[Begin]

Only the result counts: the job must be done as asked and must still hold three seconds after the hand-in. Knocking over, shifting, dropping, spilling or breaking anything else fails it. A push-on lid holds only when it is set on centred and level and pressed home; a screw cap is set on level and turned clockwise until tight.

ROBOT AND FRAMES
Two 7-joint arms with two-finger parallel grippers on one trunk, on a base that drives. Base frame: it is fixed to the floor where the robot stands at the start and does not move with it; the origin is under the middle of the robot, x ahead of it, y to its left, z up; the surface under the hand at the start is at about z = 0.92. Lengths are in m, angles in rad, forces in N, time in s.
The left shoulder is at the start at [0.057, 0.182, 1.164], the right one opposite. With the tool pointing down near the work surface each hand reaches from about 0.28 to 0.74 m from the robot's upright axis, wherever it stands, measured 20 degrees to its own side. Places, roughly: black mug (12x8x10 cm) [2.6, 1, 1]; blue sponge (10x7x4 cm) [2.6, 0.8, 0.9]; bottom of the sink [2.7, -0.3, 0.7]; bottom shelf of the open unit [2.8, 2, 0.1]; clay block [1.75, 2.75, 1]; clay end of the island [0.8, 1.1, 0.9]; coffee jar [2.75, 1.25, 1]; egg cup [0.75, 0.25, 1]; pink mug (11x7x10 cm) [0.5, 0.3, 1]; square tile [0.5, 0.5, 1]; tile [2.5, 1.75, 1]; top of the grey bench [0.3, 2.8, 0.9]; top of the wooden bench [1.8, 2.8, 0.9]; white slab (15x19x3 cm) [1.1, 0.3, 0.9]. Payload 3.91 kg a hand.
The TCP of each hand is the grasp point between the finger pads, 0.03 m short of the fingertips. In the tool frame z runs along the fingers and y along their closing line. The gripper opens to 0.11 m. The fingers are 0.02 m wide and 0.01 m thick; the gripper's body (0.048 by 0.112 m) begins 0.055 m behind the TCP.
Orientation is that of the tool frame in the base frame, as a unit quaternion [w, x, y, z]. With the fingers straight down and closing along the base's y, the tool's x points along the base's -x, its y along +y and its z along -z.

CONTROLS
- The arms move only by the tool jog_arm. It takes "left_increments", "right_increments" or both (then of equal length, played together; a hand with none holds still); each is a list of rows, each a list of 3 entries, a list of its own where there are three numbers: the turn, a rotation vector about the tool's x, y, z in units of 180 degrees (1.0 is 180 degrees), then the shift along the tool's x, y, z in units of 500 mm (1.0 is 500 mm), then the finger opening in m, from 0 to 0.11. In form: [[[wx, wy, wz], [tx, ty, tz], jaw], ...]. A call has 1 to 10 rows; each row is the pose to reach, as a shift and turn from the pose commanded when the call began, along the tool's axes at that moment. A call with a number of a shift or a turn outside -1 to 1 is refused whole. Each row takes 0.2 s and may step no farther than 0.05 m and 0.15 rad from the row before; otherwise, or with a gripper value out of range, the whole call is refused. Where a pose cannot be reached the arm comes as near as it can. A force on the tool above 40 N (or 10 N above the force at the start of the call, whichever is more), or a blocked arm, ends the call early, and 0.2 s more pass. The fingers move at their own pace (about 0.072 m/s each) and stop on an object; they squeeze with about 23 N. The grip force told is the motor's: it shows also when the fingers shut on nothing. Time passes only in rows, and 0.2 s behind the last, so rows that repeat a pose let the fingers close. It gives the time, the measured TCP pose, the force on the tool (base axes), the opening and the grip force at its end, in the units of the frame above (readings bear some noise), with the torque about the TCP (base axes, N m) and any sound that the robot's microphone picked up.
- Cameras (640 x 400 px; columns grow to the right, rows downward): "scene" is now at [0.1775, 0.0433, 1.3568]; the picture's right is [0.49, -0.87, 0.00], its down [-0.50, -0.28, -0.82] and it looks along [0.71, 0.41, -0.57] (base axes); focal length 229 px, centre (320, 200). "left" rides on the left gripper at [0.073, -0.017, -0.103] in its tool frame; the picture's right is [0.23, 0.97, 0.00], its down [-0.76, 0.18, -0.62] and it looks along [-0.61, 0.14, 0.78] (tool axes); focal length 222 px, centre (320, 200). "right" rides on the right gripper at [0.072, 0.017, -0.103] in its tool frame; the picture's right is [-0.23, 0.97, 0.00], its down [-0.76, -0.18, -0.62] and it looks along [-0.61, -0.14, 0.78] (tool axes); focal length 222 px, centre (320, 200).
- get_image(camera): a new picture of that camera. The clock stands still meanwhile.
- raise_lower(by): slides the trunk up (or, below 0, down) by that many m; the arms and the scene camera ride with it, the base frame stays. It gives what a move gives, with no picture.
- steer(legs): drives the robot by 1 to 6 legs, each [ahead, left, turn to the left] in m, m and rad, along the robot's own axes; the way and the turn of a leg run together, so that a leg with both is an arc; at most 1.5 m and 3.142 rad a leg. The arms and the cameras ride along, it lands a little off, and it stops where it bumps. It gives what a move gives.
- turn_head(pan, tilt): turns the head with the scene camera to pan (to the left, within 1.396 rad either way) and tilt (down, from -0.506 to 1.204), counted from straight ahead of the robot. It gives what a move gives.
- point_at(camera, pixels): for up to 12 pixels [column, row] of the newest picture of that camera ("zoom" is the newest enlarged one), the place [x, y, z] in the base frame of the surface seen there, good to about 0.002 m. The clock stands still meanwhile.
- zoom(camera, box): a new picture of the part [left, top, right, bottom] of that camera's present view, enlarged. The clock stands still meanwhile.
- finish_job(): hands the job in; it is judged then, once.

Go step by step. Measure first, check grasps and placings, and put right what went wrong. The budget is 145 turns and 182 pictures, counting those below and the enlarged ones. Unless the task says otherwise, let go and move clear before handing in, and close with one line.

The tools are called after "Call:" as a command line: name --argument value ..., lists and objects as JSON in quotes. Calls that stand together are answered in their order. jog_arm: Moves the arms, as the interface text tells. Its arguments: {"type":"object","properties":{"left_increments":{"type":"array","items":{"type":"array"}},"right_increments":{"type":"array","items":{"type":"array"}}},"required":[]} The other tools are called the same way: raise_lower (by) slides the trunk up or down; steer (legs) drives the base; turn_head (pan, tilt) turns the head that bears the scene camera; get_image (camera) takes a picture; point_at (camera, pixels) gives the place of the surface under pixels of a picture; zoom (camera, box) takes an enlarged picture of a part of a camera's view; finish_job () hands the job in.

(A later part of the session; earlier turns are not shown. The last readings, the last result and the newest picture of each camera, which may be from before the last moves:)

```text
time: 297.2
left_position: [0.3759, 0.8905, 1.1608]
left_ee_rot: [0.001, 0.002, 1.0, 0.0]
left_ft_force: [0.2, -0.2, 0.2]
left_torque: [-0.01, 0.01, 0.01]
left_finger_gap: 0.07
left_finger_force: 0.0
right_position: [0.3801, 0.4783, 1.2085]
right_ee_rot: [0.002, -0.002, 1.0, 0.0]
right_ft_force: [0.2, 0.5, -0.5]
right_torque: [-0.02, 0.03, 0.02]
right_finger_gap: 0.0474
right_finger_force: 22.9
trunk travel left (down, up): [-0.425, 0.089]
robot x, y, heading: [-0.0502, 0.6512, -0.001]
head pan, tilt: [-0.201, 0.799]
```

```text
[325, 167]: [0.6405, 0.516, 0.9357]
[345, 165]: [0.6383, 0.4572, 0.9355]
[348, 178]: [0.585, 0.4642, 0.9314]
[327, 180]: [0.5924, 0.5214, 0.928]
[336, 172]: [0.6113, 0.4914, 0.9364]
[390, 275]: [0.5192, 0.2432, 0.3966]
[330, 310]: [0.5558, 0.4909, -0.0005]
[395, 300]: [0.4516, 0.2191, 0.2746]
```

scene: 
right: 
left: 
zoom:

[End]

● Task goal:
Type out the whole listing above again, exactly as it stands.

● Response to the task:
Only the result counts: the job must be done as asked and must still hold three seconds after the hand-in. Knocking over, shifting, dropping, spilling or breaking anything else fails it. A push-on lid holds only when it is set on centred and level and pressed home; a screw cap is set on level and turned clockwise until tight.

ROBOT AND FRAMES
Two 7-joint arms with two-finger parallel grippers on one trunk, on a base that drives. Base frame: it is fixed to the floor where the robot stands at the start and does not move with it; the origin is under the middle of the robot, x ahead of it, y to its left, z up; the surface under the hand at the start is at about z = 0.92. Lengths are in m, angles in rad, forces in N, time in s.
The left shoulder is at the start at [0.057, 0.182, 1.164], the right one opposite. With the tool pointing down near the work surface each hand reaches from about 0.28 to 0.74 m from the robot's upright axis, wherever it stands, measured 20 degrees to its own side. Places, roughly: black mug (12x8x10 cm) [2.6, 1, 1]; blue sponge (10x7x4 cm) [2.6, 0.8, 0.9]; bottom of the sink [2.7, -0.3, 0.7]; bottom shelf of the open unit [2.8, 2, 0.1]; clay block [1.75, 2.75, 1]; clay end of the island [0.8, 1.1, 0.9]; coffee jar [2.75, 1.25, 1]; egg cup [0.75, 0.25, 1]; pink mug (11x7x10 cm) [0.5, 0.3, 1]; square tile [0.5, 0.5, 1]; tile [2.5, 1.75, 1]; top of the grey bench [0.3, 2.8, 0.9]; top of the wooden bench [1.8, 2.8, 0.9]; white slab (15x19x3 cm) [1.1, 0.3, 0.9]. Payload 3.91 kg a hand.
The TCP of each hand is the grasp point between the finger pads, 0.03 m short of the fingertips. In the tool frame z runs along the fingers and y along their closing line. The gripper opens to 0.11 m. The fingers are 0.02 m wide and 0.01 m thick; the gripper's body (0.048 by 0.112 m) begins 0.055 m behind the TCP.
Orientation is that of the tool frame in the base frame, as a unit quaternion [w, x, y, z]. With the fingers straight down and closing along the base's y, the tool's x points along the base's -x, its y along +y and its z along -z.

CONTROLS
- The arms move only by the tool jog_arm. It takes "left_increments", "right_increments" or both (then of equal length, played together; a hand with none holds still); each is a list of rows, each a list of 3 entries, a list of its own where there are three numbers: the turn, a rotation vector about the tool's x, y, z in units of 180 degrees (1.0 is 180 degrees), then the shift along the tool's x, y, z in units of 500 mm (1.0 is 500 mm), then the finger opening in m, from 0 to 0.11. In form: [[[wx, wy, wz], [tx, ty, tz], jaw], ...]. A call has 1 to 10 rows; each row is the pose to reach, as a shift and turn from the pose commanded when the call began, along the tool's axes at that moment. A call with a number of a shift or a turn outside -1 to 1 is refused whole. Each row takes 0.2 s and may step no farther than 0.05 m and 0.15 rad from the row before; otherwise, or with a gripper value out of range, the whole call is refused. Where a pose cannot be reached the arm comes as near as it can. A force on the tool above 40 N (or 10 N above the force at the start of the call, whichever is more), or a blocked arm, ends the call early, and 0.2 s more pass. The fingers move at their own pace (about 0.072 m/s each) and stop on an object; they squeeze with about 23 N. The grip force told is the motor's: it shows also when the fingers shut on nothing. Time passes only in rows, and 0.2 s behind the last, so rows that repeat a pose let the fingers close. It gives the time, the measured TCP pose, the force on the tool (base axes), the opening and the grip force at its end, in the units of the frame above (readings bear some noise), with the torque about the TCP (base axes, N m) and any sound that the robot's microphone picked up.
- Cameras (640 x 400 px; columns grow to the right, rows downward): "scene" is now at [0.1775, 0.0433, 1.3568]; the picture's right is [0.49, -0.87, 0.00], its down [-0.50, -0.28, -0.82] and it looks along [0.71, 0.41, -0.57] (base axes); focal length 229 px, centre (320, 200). "left" rides on the left gripper at [0.073, -0.017, -0.103] in its tool frame; the picture's right is [0.23, 0.97, 0.00], its down [-0.76, 0.18, -0.62] and it looks along [-0.61, 0.14, 0.78] (tool axes); focal length 222 px, centre (320, 200). "right" rides on the right gripper at [0.072, 0.017, -0.103] in its tool frame; the picture's right is [-0.23, 0.97, 0.00], its down [-0.76, -0.18, -0.62] and it looks along [-0.61, -0.14, 0.78] (tool axes); focal length 222 px, centre (320, 200).
- get_image(camera): a new picture of that camera. The clock stands still meanwhile.
- raise_lower(by): slides the trunk up (or, below 0, down) by that many m; the arms and the scene camera ride with it, the base frame stays. It gives what a move gives, with no picture.
- steer(legs): drives the robot by 1 to 6 legs, each [ahead, left, turn to the left] in m, m and rad, along the robot's own axes; the way and the turn of a leg run together, so that a leg with both is an arc; at most 1.5 m and 3.142 rad a leg. The arms and the cameras ride along, it lands a little off, and it stops where it bumps. It gives what a move gives.
- turn_head(pan, tilt): turns the head with the scene camera to pan (to the left, within 1.396 rad either way) and tilt (down, from -0.506 to 1.204), counted from straight ahead of the robot. It gives what a move gives.
- point_at(camera, pixels): for up to 12 pixels [column, row] of the newest picture of that camera ("zoom" is the newest enlarged one), the place [x, y, z] in the base frame of the surface seen there, good to about 0.002 m. The clock stands still meanwhile.
- zoom(camera, box): a new picture of the part [left, top, right, bottom] of that camera's present view, enlarged. The clock stands still meanwhile.
- finish_job(): hands the job in; it is judged then, once.

Go step by step. Measure first, check grasps and placings, and put right what went wrong. The budget is 145 turns and 182 pictures, counting those below and the enlarged ones. Unless the task says otherwise, let go and move clear before handing in, and close with one line.

The tools are called after "Call:" as a command line: name --argument value ..., lists and objects as JSON in quotes. Calls that stand together are answered in their order. jog_arm: Moves the arms, as the interface text tells. Its arguments: {"type":"object","properties":{"left_increments":{"type":"array","items":{"type":"array"}},"right_increments":{"type":"array","items":{"type":"array"}}},"required":[]} The other tools are called the same way: raise_lower (by) slides the trunk up or down; steer (legs) drives the base; turn_head (pan, tilt) turns the head that bears the scene camera; get_image (camera) takes a picture; point_at (camera, pixels) gives the place of the surface under pixels of a picture; zoom (camera, box) takes an enlarged picture of a part of a camera's view; finish_job () hands the job in.

(A later part of the session; earlier turns are not shown. The last readings, the last result and the newest picture of each camera, which may be from before the last moves:)

```text
time: 297.2
left_position: [0.3759, 0.8905, 1.1608]
left_ee_rot: [0.001, 0.002, 1.0, 0.0]
left_ft_force: [0.2, -0.2, 0.2]
left_torque: [-0.01, 0.01, 0.01]
left_finger_gap: 0.07
left_finger_force: 0.0
right_position: [0.3801, 0.4783, 1.2085]
right_ee_rot: [0.002, -0.002, 1.0, 0.0]
right_ft_force: [0.2, 0.5, -0.5]
right_torque: [-0.02, 0.03, 0.02]
right_finger_gap: 0.0474
right_finger_force: 22.9
trunk travel left (down, up): [-0.425, 0.089]
robot x, y, heading: [-0.0502, 0.6512, -0.001]
head pan, tilt: [-0.201, 0.799]
```

```text
[325, 167]: [0.6405, 0.516, 0.9357]
[345, 165]: [0.6383, 0.4572, 0.9355]
[348, 178]: [0.585, 0.4642, 0.9314]
[327, 180]: [0.5924, 0.5214, 0.928]
[336, 172]: [0.6113, 0.4914, 0.9364]
[390, 275]: [0.5192, 0.2432, 0.3966]
[330, 310]: [0.5558, 0.4909, -0.0005]
[395, 300]: [0.4516, 0.2191, 0.2746]
```

scene: 
right: 
left: 
zoom:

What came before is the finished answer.